Ooooh! Aaaah! Spontane Staunensrufe im Publikum. Und dann: Zwischenapplaus. Für das Bild von der Unterwelt, mit dem der zweite Teil beginnt. Eurydike räkelt sich auf einem Sarg, sie trägt ein schwarzes, paillettenfunkelndes Minikleid und Strapse. Hinter ihr öffnet sich der Weg in eine Höhle. Sie leuchtet sündenpfuhlrot; der Eingang erinnert an eine Vulva.
Für die Neuproduktion von Jacques Offenbachs komischer Oper „Orpheus in der Unterwelt“ am Allee Theater haben die Ausstatterinnen (Bühne: Kathrin Kegler, Kostüme: Lisa Überbacher) eine berauschend sinnliche Bilderwelt geschaffen. Farbensatt, glitzernd, detailfreudig. Und voller erotischer Anspielungen. Das Höllenfest ist eine Fetischparty. Pluto, der geile Gott der Unterwelt, gern mit freiem Oberkörper unterwegs, trägt zwei rote Teufelshörnchen an der Stirn und lässt bei jeder Gelegenheit seine gestreckte Zunge züngeln. Wie eine lüsterne Schlange.
Orpheus in der Unterwelt: Stimmung zwischen Langeweile und zappelnder Hysterie
Dass es in diesem Stück vor allem um das eine geht, zeigt der inszenierende Intendant Marius Adam schon beim, äh, Vorspiel des kleinen Kammerorchesters: Orpheus, ein befrackter, selbstverliebter Geigerschönling, befriedigt eine Nymphe am rechten Bühnenrand mit seinem Bogen.

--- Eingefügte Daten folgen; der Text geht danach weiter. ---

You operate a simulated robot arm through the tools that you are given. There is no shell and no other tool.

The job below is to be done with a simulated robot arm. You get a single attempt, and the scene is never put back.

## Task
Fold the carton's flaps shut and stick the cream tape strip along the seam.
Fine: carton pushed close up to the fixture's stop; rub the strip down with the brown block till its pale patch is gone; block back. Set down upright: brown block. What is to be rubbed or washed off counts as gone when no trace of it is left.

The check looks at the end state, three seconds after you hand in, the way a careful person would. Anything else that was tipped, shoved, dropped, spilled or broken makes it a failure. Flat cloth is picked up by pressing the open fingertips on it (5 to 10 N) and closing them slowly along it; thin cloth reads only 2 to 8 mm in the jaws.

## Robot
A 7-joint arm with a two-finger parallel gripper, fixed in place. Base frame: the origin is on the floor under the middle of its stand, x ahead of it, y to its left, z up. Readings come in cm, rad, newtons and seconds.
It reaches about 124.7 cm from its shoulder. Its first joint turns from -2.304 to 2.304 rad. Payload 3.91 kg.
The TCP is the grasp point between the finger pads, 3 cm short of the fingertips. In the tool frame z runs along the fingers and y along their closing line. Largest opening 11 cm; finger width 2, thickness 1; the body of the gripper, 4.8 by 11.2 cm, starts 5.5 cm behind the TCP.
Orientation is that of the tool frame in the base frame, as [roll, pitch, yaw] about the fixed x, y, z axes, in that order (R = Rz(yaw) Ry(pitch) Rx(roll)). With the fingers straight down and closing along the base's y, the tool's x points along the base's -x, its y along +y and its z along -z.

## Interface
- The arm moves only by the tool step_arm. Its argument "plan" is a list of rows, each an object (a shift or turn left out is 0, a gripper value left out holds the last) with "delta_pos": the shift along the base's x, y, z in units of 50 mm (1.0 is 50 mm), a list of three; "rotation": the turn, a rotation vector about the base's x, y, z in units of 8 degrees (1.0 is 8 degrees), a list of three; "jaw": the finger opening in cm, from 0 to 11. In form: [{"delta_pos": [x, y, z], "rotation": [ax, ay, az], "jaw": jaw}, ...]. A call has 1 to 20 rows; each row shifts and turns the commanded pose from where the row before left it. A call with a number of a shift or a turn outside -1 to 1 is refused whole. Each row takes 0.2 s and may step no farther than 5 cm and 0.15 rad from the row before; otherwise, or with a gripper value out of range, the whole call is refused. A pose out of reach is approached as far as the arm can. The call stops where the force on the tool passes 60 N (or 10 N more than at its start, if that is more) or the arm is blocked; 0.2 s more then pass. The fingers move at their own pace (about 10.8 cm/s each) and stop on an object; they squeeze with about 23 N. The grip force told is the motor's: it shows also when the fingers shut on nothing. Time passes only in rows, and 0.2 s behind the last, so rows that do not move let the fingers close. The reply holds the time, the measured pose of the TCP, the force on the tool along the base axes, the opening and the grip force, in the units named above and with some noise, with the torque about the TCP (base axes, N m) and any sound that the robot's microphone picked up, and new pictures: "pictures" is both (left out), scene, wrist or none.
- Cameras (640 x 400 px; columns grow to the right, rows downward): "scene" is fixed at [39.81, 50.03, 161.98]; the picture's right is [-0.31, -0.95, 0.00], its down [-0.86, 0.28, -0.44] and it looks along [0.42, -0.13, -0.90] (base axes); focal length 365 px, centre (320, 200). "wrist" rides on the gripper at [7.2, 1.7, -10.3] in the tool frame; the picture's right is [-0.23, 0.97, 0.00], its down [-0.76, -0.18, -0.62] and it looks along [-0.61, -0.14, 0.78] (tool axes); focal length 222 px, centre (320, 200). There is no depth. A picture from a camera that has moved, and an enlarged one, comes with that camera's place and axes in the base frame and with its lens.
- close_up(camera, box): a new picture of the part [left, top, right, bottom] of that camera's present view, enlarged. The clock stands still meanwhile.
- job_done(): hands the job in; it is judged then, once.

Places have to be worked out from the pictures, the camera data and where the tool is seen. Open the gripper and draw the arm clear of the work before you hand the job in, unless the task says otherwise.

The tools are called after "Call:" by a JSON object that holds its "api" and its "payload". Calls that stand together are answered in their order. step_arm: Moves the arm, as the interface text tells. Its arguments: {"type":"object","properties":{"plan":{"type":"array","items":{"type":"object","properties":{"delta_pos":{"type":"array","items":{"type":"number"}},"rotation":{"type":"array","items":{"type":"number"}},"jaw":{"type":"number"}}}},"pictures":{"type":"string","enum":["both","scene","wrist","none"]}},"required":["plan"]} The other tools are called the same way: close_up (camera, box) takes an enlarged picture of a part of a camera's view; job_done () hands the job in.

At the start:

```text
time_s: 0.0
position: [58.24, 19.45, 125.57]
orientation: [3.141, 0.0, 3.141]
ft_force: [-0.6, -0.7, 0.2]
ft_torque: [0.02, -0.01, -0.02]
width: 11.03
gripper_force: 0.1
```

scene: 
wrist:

Wie dieser Geigenbogen mal als Ersatzphallus dient, dann zum Peitschen verwendet oder als Säbel genutzt wird, deutet den für die Kammeroper so typischen, bodenständigen Witz an. Regisseur und Bearbeiter Marius Adam erzählt die an antike Mythen angelehnte Geschichte über zänkische Paare, außereheliche Affären und verkommene Moral unterhaltsam und fluffig. Der satirische Biss, mit dem Offenbachs Stück auch den höfischen Prunk und die Normen seiner Zeit bloßgestellt hat, rückt in den Hintergrund. Hier geht’s um eine hedonistische Spaßgesellschaft, immer auf der Suche nach dem nächsten Kick. Die Stimmung pendelt zwischen Langeweile und zappelnder Hysterie. Es wird gekreischt („Eine Schlangeeee!!) und aufeinander geritten, aber auch ausgiebig geschnarcht. Letzteres vor allem in der öden Götterwelt, die der Boss Jupiter so gar nicht im Griff hat. Seine Mitgötter haben die Nase voll vom überirdischen Alltag und der entsprechenden Speisenauswahl. „Mailänder Schinken statt Ambrosia trinken!“ steht auf einem Banner, bei der Anti-Jupiter-Demo im Olymp.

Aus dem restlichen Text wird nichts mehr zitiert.